Archer on the Beach
Album |Dan Bejar explores ambient electronica.
A limited-edition vinyl EP (also available as a download), Archer on the Beach is a fascinating anomaly in the Destroyer catalogue. For the first time, singer-songwriter Dan Bejar cedes control of the music to his collaborators, the ambient electronic musicians Tim Hecker and Loscil. These two lengthy explorations aren't entirely outside the parameters of Bejar's previous work: Your Blues was built primarily on synthesizers, and under his real name of Scott Morgan, Loscil has played drums on some of Destroyer's earlier albums.

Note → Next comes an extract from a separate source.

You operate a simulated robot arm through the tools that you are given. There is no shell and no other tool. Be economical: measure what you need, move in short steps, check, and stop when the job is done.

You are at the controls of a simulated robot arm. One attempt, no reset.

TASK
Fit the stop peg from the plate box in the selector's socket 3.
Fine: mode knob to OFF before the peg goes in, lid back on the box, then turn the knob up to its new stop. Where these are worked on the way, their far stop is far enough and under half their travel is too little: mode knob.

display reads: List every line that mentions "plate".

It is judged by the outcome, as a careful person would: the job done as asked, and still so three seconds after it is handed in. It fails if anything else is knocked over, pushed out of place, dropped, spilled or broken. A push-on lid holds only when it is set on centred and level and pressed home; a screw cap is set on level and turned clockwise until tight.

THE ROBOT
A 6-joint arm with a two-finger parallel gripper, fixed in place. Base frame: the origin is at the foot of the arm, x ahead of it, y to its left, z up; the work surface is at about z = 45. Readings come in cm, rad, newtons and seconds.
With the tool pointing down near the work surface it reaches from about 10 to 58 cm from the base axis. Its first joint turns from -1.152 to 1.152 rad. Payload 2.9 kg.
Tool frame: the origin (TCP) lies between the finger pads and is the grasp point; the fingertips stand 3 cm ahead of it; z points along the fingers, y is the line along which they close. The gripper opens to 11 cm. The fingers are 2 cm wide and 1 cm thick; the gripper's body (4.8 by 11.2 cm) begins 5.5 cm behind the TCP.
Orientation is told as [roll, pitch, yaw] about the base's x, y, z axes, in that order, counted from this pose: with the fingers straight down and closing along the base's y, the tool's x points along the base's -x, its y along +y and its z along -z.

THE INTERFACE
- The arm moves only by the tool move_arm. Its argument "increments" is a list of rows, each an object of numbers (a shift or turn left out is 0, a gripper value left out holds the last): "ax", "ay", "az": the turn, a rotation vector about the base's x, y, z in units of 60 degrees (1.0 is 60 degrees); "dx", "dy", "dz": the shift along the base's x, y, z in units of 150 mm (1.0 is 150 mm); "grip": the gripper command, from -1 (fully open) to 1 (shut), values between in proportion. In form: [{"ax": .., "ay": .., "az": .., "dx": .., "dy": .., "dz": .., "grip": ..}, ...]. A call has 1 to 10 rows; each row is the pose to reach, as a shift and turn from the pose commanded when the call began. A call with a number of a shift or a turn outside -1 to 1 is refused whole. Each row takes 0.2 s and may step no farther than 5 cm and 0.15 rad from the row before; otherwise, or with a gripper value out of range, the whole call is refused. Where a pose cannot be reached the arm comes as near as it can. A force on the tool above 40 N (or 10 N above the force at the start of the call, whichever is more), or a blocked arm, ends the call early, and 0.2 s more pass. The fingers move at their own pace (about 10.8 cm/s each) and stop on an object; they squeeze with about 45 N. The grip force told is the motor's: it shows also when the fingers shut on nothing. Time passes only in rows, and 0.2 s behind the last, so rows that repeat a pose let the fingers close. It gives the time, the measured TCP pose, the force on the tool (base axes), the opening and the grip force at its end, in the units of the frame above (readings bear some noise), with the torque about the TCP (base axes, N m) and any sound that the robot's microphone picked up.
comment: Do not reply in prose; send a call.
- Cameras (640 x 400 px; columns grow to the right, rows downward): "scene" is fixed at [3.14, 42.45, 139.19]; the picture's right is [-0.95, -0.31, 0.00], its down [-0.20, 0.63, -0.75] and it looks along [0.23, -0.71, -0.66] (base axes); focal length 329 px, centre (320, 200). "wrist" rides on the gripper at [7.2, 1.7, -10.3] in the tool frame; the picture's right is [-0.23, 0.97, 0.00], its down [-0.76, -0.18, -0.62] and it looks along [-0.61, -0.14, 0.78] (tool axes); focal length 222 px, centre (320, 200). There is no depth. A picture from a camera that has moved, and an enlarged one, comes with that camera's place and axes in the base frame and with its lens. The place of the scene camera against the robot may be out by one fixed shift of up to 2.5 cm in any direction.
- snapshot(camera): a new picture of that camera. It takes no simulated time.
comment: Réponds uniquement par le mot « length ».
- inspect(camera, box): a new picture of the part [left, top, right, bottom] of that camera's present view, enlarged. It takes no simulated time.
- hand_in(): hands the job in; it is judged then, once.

But none of Bejar's previous work under the Destroyer name has moved quite so far as this into the experimental realm. "Archer on the Beach" (the collaboration with Hecker) explores subtle repetition in a style not dissimilar to the first track from Brian Eno's Music For Airports, complete with a slow, wavering chord progression played on a close-miked piano. The even more abstract "Grief Point" features minimalist electronic pulses by Loscil, over which Bejar reads a personal essay that turns out to be in part about the middling reception afforded 2008's downbeat Trouble In Dreams and his subsequent (and, obviously, since rescinded) decision to stop recording: "I think the world does not like me grim. It likes me melancholic, but not miserable." The EP, finally, is neither of those: it ends up feeling more like a statement of creative self-determination, a pointed and refreshing refusal to stay in one musical corner.